■ **DATA PROVIDED**
+ + + + + + +
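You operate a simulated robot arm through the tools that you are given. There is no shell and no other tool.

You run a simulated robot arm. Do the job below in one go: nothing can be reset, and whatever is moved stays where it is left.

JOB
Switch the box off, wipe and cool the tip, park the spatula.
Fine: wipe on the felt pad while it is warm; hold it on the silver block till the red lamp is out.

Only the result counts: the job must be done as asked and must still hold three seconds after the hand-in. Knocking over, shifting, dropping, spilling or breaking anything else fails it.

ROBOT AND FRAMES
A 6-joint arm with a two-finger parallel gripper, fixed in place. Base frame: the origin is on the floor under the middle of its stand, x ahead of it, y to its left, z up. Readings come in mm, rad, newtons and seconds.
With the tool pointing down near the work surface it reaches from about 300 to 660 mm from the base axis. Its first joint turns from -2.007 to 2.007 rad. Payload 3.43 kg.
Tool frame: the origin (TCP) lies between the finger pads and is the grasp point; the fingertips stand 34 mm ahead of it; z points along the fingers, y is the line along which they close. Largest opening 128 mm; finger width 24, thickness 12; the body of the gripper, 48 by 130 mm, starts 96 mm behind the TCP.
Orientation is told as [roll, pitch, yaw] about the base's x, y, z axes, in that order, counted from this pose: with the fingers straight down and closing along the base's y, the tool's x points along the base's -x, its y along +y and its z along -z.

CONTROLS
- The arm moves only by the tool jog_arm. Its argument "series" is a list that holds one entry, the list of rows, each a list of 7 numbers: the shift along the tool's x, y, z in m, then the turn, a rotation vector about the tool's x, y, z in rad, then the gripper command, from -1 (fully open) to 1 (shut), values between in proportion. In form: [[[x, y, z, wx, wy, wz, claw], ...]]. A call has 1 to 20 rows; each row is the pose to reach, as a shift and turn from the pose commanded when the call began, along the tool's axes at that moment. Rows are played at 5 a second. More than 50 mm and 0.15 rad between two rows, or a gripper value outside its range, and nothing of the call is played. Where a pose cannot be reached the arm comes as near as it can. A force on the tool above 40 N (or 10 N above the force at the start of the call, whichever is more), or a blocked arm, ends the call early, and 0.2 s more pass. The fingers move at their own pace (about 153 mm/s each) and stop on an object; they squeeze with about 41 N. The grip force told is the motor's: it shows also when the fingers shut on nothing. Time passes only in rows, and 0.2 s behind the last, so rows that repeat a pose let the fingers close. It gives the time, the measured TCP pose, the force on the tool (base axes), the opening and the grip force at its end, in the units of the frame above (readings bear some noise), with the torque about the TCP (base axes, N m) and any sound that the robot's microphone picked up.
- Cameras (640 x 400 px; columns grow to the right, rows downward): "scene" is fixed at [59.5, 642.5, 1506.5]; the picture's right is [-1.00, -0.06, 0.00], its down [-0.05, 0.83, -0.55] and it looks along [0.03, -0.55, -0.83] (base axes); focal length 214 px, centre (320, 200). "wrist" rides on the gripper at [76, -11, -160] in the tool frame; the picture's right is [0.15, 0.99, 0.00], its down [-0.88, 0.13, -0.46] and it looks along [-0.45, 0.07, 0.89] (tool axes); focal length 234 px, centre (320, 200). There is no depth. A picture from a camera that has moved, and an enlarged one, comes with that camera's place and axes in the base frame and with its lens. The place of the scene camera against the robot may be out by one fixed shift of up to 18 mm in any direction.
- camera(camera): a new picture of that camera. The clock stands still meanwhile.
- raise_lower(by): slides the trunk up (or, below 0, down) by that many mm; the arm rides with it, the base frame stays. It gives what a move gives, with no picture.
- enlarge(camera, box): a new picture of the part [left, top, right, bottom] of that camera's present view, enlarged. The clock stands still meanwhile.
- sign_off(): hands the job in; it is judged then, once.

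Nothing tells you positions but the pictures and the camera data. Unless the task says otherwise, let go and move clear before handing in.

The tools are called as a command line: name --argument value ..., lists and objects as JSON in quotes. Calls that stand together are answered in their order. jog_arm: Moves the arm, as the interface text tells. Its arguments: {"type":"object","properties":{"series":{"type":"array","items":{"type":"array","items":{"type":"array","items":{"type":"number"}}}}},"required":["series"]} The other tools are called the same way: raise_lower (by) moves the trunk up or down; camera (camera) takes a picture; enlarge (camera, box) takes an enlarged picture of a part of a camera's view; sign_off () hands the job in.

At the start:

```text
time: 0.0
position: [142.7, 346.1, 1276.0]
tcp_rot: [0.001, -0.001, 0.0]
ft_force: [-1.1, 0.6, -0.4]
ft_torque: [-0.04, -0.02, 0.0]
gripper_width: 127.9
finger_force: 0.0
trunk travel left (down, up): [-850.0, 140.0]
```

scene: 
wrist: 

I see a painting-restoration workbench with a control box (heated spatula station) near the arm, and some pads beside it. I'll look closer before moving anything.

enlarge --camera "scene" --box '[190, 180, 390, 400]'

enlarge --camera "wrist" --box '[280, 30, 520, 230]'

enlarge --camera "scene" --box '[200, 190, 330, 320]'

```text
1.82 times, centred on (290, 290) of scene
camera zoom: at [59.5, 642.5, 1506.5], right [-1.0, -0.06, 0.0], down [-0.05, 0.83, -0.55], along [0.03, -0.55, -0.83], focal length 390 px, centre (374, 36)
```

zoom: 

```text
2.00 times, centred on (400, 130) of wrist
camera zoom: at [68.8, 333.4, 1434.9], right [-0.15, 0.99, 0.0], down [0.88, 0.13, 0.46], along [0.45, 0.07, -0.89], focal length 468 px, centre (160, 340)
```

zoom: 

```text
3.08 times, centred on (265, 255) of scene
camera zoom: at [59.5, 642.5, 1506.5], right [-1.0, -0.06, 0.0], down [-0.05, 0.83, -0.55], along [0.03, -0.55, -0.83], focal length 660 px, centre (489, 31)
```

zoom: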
+ + + + + + +
Each line of the listing above should be output exactly.

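You operate a simulated robot arm through the tools that you are given. There is no shell and no other tool.

You run a simulated robot arm. Do the job below in one go: nothing can be reset, and whatever is moved stays where it is left.

JOB
Switch the box off, wipe and cool the tip, park the spatula.
Fine: wipe on the felt pad while it is warm; hold it on the silver block till the red lamp is out.

Only the result counts: the job must be done as asked and must still hold three seconds after the hand-in. Knocking over, shifting, dropping, spilling or breaking anything else fails it.

ROBOT AND FRAMES
A 6-joint arm with a two-finger parallel gripper, fixed in place. Base frame: the origin is on the floor under the middle of its stand, x ahead of it, y to its left, z up. Readings come in mm, rad, newtons and seconds.
With the tool pointing down near the work surface it reaches from about 300 to 660 mm from the base axis. Its first joint turns from -2.007 to 2.007 rad. Payload 3.43 kg.
Tool frame: the origin (TCP) lies between the finger pads and is the grasp point; the fingertips stand 34 mm ahead of it; z points along the fingers, y is the line along which they close. Largest opening 128 mm; finger width 24, thickness 12; the body of the gripper, 48 by 130 mm, starts 96 mm behind the TCP.
Orientation is told as [roll, pitch, yaw] about the base's x, y, z axes, in that order, counted from this pose: with the fingers straight down and closing along the base's y, the tool's x points along the base's -x, its y along +y and its z along -z.

CONTROLS
- The arm moves only by the tool jog_arm. Its argument "series" is a list that holds one entry, the list of rows, each a list of 7 numbers: the shift along the tool's x, y, z in m, then the turn, a rotation vector about the tool's x, y, z in rad, then the gripper command, from -1 (fully open) to 1 (shut), values between in proportion. In form: [[[x, y, z, wx, wy, wz, claw], ...]]. A call has 1 to 20 rows; each row is the pose to reach, as a shift and turn from the pose commanded when the call began, along the tool's axes at that moment. Rows are played at 5 a second. More than 50 mm and 0.15 rad between two rows, or a gripper value outside its range, and nothing of the call is played. Where a pose cannot be reached the arm comes as near as it can. A force on the tool above 40 N (or 10 N above the force at the start of the call, whichever is more), or a blocked arm, ends the call early, and 0.2 s more pass. The fingers move at their own pace (about 153 mm/s each) and stop on an object; they squeeze with about 41 N. The grip force told is the motor's: it shows also when the fingers shut on nothing. Time passes only in rows, and 0.2 s behind the last, so rows that repeat a pose let the fingers close. It gives the time, the measured TCP pose, the force on the tool (base axes), the opening and the grip force at its end, in the units of the frame above (readings bear some noise), with the torque about the TCP (base axes, N m) and any sound that the robot's microphone picked up.
- Cameras (640 x 400 px; columns grow to the right, rows downward): "scene" is fixed at [59.5, 642.5, 1506.5]; the picture's right is [-1.00, -0.06, 0.00], its down [-0.05, 0.83, -0.55] and it looks along [0.03, -0.55, -0.83] (base axes); focal length 214 px, centre (320, 200). "wrist" rides on the gripper at [76, -11, -160] in the tool frame; the picture's right is [0.15, 0.99, 0.00], its down [-0.88, 0.13, -0.46] and it looks along [-0.45, 0.07, 0.89] (tool axes); focal length 234 px, centre (320, 200). There is no depth. A picture from a camera that has moved, and an enlarged one, comes with that camera's place and axes in the base frame and with its lens. The place of the scene camera against the robot may be out by one fixed shift of up to 18 mm in any direction.
- camera(camera): a new picture of that camera. The clock stands still meanwhile.
- raise_lower(by): slides the trunk up (or, below 0, down) by that many mm; the arm rides with it, the base frame stays. It gives what a move gives, with no picture.
- enlarge(camera, box): a new picture of the part [left, top, right, bottom] of that camera's present view, enlarged. The clock stands still meanwhile.
- sign_off(): hands the job in; it is judged then, once.

Nothing tells you positions but the pictures and the camera data. Unless the task says otherwise, let go and move clear before handing in.

The tools are called as a command line: name --argument value ..., lists and objects as JSON in quotes. Calls that stand together are answered in their order. jog_arm: Moves the arm, as the interface text tells. Its arguments: {"type":"object","properties":{"series":{"type":"array","items":{"type":"array","items":{"type":"array","items":{"type":"number"}}}}},"required":["series"]} The other tools are called the same way: raise_lower (by) moves the trunk up or down; camera (camera) takes a picture; enlarge (camera, box) takes an enlarged picture of a part of a camera's view; sign_off () hands the job in.

At the start:

```text
time: 0.0
position: [142.7, 346.1, 1276.0]
tcp_rot: [0.001, -0.001, 0.0]
ft_force: [-1.1, 0.6, -0.4]
ft_torque: [-0.04, -0.02, 0.0]
gripper_width: 127.9
finger_force: 0.0
trunk travel left (down, up): [-850.0, 140.0]
```

scene: 
wrist: 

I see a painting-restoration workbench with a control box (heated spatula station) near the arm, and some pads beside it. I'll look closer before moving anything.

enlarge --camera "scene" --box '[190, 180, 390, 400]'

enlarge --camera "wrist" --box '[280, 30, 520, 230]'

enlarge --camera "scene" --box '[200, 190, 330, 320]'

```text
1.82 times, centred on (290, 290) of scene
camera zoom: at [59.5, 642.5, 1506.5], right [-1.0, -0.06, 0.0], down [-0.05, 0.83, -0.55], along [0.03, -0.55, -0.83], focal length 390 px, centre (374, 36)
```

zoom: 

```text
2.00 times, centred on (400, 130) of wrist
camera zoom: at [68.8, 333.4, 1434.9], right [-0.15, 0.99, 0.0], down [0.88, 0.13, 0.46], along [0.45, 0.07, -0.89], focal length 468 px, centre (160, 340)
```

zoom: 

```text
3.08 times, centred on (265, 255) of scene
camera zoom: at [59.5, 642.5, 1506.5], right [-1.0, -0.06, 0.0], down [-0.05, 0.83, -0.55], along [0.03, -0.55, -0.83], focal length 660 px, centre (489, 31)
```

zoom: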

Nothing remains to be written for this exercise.